*** Recorded data

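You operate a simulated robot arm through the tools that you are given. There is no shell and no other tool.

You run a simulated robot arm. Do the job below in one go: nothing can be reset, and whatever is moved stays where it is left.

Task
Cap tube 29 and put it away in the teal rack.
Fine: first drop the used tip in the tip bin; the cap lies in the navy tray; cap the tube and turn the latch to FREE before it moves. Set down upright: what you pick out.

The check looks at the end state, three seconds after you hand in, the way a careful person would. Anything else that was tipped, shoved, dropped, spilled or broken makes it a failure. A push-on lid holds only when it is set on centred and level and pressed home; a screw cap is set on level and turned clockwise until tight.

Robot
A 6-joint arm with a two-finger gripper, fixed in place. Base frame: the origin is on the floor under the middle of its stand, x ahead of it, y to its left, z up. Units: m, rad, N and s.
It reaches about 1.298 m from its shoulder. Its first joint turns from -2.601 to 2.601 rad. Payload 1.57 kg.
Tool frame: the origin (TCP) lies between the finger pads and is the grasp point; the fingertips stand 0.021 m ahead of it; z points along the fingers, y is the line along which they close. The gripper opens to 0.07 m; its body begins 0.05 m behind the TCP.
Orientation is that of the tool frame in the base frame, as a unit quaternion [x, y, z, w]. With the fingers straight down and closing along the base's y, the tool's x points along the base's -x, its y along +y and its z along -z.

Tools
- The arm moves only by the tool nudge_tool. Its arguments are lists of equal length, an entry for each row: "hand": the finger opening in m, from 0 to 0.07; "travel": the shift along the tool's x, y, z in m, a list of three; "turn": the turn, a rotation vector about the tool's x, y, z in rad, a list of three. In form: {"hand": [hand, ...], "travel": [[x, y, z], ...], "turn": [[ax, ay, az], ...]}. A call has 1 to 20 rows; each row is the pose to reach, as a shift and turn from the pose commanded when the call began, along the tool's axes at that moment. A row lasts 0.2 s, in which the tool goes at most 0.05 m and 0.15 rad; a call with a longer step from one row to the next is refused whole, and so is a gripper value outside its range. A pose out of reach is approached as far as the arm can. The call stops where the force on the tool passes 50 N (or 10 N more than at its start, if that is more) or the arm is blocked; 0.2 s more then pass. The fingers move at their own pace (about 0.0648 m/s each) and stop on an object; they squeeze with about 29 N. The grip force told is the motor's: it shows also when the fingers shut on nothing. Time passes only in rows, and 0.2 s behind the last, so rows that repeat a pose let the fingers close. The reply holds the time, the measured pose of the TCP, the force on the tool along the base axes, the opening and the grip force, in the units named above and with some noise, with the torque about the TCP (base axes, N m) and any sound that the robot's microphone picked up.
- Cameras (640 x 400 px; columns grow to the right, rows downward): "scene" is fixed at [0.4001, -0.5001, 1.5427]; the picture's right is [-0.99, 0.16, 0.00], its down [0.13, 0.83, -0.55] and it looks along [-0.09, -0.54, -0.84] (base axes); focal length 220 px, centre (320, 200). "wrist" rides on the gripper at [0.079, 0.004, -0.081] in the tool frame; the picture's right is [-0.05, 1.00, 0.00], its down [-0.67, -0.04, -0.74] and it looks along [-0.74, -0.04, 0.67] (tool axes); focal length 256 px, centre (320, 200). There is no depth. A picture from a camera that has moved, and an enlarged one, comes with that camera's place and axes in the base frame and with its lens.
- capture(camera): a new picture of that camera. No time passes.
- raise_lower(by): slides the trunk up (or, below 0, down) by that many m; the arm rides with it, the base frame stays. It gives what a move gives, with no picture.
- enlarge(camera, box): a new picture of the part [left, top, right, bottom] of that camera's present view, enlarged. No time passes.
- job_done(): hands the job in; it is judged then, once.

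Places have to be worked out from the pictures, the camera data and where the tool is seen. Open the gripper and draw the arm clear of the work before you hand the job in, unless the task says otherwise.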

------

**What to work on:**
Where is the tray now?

******

**What to work on:**
From the listing, copy every line where the string "stand" appears.

**Result for this exercise:**
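A 6-joint arm with a two-finger gripper, fixed in place. Base frame: the origin is on the floor under the middle of its stand, x ahead of it, y to its left, z up. Units: m, rad, N and s.
Tool frame: the origin (TCP) lies between the finger pads and is the grasp point; the fingertips stand 0.021 m ahead of it; z points along the fingers, y is the line along which they close. The gripper opens to 0.07 m; its body begins 0.05 m behind the TCP.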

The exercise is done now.